ラクロス

特集:第10回ラクロス全日本大学選手権

学生女王の関学 苦しんで見つけた主将像

長村は主将としてチームを引っ張り、決勝でも気持ちのこもったプレーを見せた

全日本大学選手権 女子決勝

11月25日@東京・駒沢オリンピック公園総合運動場陸上競技場
関西学院大 5-2 慶應義塾大
3度目の優勝

日本一の景色は格別だった。主将のMF長村由紀乃(4年、啓明学院)率いる関学ラクロス部女子が、全日本大学選手権で慶應を5-2で下し、優勝。昨年女王を倒し、2年ぶりの日本一に返り咲いた。「言葉にできないくらいうれしい。75人の部員たち、OB・OGのみなさん、監督、すべての人にありがとうと言いたいです」。去年の11月4日、関西4位で夢を絶たれた。再出発をしてから1年。ついに夢をつかんだ。涙を流しながら仲間と抱き合い、喜びに浸った。

先制から勢いに乗ってつかんだ勝利

関学は挑戦者として臨んだ。慶應のG(ゴーリー)は日本代表。アタック陣がどれだけ攻めきれるかが鍵だった。また、慶應は運動量が多く、負けずに最後まで走り切る体力も必要だった。拮抗した試合は前半13分に動いた。関学のAT(アタッカー)吉岡奈緒(4年、京都外大西)がこぼれ球を拾い、ゴール前で左から放ったボールはGの頭上を越え、ネットを揺らした。さらに16分にはMF中山愛友(3年、千里)がAT浜野紗英(3年、御影)から受けたパスでシュート。2-0で試合を折り返した。

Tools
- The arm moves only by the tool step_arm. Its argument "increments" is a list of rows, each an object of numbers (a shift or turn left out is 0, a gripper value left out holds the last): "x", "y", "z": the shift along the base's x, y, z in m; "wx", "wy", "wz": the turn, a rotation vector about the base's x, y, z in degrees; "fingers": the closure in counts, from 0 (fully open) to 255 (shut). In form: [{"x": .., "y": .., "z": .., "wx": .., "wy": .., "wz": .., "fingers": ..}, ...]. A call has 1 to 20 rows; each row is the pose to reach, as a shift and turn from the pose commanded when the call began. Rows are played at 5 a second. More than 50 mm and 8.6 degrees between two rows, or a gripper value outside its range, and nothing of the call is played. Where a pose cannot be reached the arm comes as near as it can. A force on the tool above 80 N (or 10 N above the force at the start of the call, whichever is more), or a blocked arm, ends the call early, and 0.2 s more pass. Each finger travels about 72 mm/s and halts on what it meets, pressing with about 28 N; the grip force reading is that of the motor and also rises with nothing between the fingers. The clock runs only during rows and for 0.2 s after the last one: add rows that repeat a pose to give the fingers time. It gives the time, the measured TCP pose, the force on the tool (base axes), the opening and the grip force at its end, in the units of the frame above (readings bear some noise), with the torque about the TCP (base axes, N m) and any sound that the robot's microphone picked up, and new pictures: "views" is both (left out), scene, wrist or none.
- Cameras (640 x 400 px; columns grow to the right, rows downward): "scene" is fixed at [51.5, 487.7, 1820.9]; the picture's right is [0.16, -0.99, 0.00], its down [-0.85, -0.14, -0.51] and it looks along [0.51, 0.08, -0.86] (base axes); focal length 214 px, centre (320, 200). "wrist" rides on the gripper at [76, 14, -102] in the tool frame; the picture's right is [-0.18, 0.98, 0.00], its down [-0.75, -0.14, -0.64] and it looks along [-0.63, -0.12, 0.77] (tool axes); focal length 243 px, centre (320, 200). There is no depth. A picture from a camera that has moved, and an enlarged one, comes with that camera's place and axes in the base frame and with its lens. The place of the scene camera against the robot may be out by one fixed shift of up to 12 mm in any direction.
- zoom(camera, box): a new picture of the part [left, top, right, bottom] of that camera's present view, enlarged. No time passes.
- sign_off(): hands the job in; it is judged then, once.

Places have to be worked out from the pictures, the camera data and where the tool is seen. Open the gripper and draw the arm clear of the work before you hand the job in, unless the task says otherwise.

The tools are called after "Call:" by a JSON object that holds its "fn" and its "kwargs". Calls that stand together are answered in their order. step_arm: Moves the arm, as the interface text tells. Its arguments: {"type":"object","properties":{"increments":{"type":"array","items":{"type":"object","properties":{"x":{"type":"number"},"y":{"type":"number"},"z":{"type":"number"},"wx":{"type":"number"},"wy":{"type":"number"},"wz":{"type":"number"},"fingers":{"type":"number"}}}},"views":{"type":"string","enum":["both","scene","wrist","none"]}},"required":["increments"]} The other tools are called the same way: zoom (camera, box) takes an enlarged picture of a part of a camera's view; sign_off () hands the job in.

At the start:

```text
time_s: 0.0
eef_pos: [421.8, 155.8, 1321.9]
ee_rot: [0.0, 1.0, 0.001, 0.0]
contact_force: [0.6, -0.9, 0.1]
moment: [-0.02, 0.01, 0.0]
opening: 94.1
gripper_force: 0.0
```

後半早々、慶應のAT吉岡美波(4年、大妻多摩)に決められるも、関学はMF喜田絢子(3年、豊中)とAT我妻彩里(3年、加古川北)が立て続けに決めて4-1。これが大きかった。関学に歓喜の瞬間が来た。「追われる立場でも、強気で攻められた」と、長村は仲間を称えた。攻守ともに一歩も引かず、勝ちたいという気持ちを勝利につなげた。

「こんなに弱気じゃあかん」

長村は主将になった当初は「主将としてチームを率いる技術も実力もない」と毎日が苦しかった。不安と焦り。前向きにラクロスと向き合えず、チームに対して申し訳ない気持ちでいっぱいだった。

だが、関西リーグの開幕戦で不安は消えた。フィールドの選手は攻めのプレーを見せ、スタンドは全力で応援。立命に12-3で圧勝した。OBからは「ゆん(長村)らしいチームをつくってくれたね」と声をかけられた。

「こんなに弱気じゃあかん」。完璧な主将像を追い求めすぎていた長村は、自分のできることに尽力した。自分の空いている時間はすべて自主練に費やし、メンタルトレーニング、フィジカル強化に取り組んだ。ラクロスに本気で向き合うことで、背中でもチームを引っ張れた。「不安がなくなって、自分はラクロスをやるだけ。苦しい時間があったからこそ、いまは本気で楽しめています」。自分に見合った主将像と思えた、ラクロスに打ち込んだ。

仲間たちと最高の笑顔で

「このチームは愛であふれてる」。長村にとって関学ラクロスは家族のように大切な存在。大好きだからこそ、本気でぶつかり、思いを伝えあってきた。「私にとってこの75人の一人ひとりが原動力。みんなの笑顔のためなら何でもできる。このチームで真の日本一をとりたい」。残すは12月8日に始まる全日本選手権。大好きな関学ラクロスで夢をつかむ。